The MLA for Steinbach says he thinks that a single budget can paint a picture of what is to come for the next four years.

Kelvin Goertzen is referring to the first provincial budget delivered Tuesday by the NDP government. Goertzen says if it is a sign of things to come, then Manitobans can expect a rising deficit with no strategy for economic growth.

"From what was released in the budgetary documents on Tuesday, what is clear is that we're going back to a time of very, very significant budgetary deficits," he says.

Goertzen notes that at the end of the last fiscal year, there was a $250 million surplus in Manitoba. He says Budget 2024 projects an $800 million deficit.

"That's about a billion dollar swing," he explains. "And that's if they can stay within their budget and most NDP governments don't."

Goertzen says certainly this budget presents some tax increases for Manitobans. Specifically, he says some homeowners will now be paying more on their property tax bill, as a result of the Homeowners Affordability Tax Credit. 

"And likely there's more of that to come," he suggests. 

But Goertzen says probably what is most concerning is that this budget presents no strategy for economic growth. He says at the end of the day, if you are not growing your economy and are running a deficit, then taxes will need to go up. 

"We've seen that with previous NDP governments, and it looks like that's the path we're heading down," he adds.

Goertzen says Budget 2024 made very little mention of the southeast. He notes it includes a very small increase in funding for municipalities, though not at the rate of inflation.

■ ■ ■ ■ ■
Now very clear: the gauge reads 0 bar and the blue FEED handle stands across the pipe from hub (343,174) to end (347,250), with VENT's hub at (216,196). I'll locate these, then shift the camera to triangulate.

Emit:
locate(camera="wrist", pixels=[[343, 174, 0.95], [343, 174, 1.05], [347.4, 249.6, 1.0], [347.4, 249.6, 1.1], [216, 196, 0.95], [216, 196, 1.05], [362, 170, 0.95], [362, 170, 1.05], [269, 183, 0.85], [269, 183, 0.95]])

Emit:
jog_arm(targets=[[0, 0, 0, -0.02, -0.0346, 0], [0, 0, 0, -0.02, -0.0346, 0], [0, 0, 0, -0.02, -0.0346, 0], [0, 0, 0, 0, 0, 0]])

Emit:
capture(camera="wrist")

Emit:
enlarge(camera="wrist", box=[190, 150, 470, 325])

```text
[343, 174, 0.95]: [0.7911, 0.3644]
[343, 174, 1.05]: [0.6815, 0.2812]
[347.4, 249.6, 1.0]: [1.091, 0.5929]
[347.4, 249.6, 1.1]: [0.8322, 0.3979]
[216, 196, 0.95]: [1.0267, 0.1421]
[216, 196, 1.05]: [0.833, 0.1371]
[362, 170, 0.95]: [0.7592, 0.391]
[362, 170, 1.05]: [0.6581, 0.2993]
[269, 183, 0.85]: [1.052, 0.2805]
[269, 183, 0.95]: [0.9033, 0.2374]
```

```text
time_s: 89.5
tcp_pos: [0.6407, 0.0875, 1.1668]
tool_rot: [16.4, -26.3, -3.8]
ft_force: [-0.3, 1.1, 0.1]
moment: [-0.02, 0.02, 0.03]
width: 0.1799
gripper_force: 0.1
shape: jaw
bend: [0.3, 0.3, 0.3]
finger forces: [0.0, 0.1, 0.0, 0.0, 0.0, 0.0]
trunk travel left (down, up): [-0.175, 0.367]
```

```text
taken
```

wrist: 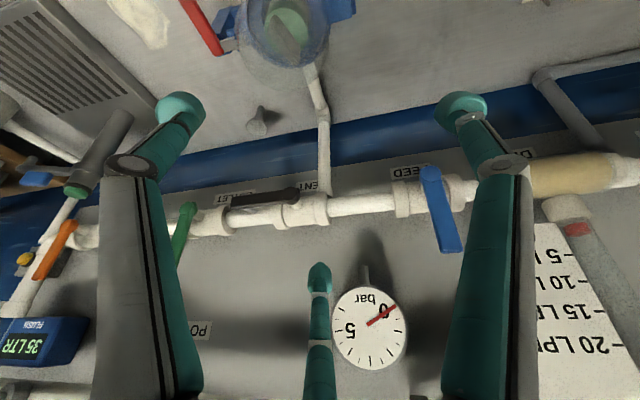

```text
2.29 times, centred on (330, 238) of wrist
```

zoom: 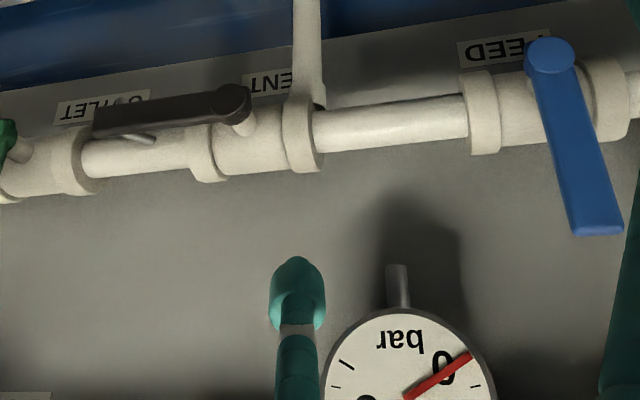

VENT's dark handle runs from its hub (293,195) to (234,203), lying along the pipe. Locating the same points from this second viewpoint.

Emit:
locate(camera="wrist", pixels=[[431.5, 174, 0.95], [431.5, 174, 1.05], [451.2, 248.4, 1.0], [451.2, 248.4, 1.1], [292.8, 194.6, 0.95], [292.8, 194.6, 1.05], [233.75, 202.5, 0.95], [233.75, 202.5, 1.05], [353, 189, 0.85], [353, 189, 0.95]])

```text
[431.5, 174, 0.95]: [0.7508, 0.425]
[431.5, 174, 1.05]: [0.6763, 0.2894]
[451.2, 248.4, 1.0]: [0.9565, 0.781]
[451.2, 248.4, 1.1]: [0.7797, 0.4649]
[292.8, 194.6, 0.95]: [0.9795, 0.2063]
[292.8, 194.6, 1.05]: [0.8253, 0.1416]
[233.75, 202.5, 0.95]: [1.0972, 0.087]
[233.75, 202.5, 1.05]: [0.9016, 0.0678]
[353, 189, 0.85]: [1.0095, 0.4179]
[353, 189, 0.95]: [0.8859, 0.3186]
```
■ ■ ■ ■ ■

And, with little said about specific projects in the southeast, Goertzen says he is hopeful that more details might be released in the coming weeks. 

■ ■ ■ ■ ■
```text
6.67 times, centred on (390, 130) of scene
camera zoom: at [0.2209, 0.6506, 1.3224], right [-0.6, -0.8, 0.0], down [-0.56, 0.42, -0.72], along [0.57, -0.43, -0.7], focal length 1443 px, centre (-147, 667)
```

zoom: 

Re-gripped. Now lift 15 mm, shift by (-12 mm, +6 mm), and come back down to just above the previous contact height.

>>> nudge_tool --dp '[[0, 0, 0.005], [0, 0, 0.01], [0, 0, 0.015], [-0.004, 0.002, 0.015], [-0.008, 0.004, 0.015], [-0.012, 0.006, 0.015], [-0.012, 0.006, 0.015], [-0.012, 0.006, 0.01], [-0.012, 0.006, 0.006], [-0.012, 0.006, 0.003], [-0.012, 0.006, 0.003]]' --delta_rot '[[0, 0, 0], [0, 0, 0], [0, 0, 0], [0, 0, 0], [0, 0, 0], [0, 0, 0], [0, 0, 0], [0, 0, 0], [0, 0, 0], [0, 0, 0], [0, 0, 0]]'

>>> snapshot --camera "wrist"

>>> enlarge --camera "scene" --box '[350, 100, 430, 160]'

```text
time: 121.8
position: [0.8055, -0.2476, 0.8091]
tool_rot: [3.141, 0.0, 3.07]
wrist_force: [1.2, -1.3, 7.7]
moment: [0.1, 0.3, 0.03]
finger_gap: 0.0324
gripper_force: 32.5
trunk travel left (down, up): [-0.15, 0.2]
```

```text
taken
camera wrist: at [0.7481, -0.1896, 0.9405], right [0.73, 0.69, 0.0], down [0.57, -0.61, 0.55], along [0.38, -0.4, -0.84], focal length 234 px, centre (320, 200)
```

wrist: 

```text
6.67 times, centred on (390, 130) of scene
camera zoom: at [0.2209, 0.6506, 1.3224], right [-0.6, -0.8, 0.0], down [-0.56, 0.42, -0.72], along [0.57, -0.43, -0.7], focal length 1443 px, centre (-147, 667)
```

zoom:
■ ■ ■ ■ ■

"It did look like the southeast in particular was omitted in terms of a lot of the budgetary announcements," he adds. 

On a positive note, Goertzen says he was pleased to hear that additional funding will be made available for prenatal care for couples struggling to have a family. 

"So, infertility tax credits and support," says Goertzen. "I think that's important for those who are struggling to have a family."

Meanwhile, Goertzen says the $800 million deficit in Budget 2024 is something you might see in a year with major flooding, forest fires, or other natural disasters. He notes it points towards a government that will run large deficits.

"I think my criticism is if you are not going to grow the economy then that leaves all of the burden on the backs of Manitobans to pay the difference," notes Goertzen. "And I don't think that Manitobans by and large have a lot of extra money to pay the difference."